>> BEGIN
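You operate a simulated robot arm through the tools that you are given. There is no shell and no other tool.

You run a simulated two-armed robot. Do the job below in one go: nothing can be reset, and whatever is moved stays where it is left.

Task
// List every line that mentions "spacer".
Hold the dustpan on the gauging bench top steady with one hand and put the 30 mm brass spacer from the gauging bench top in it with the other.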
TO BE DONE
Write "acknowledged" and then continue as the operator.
>> END
TO BE DONE
Search the preceding listing for "that" and extract every line where it is found.

SOLVED EXERCISE
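You operate a simulated robot arm through the tools that you are given. There is no shell and no other tool.
// List every line that mentions "spacer".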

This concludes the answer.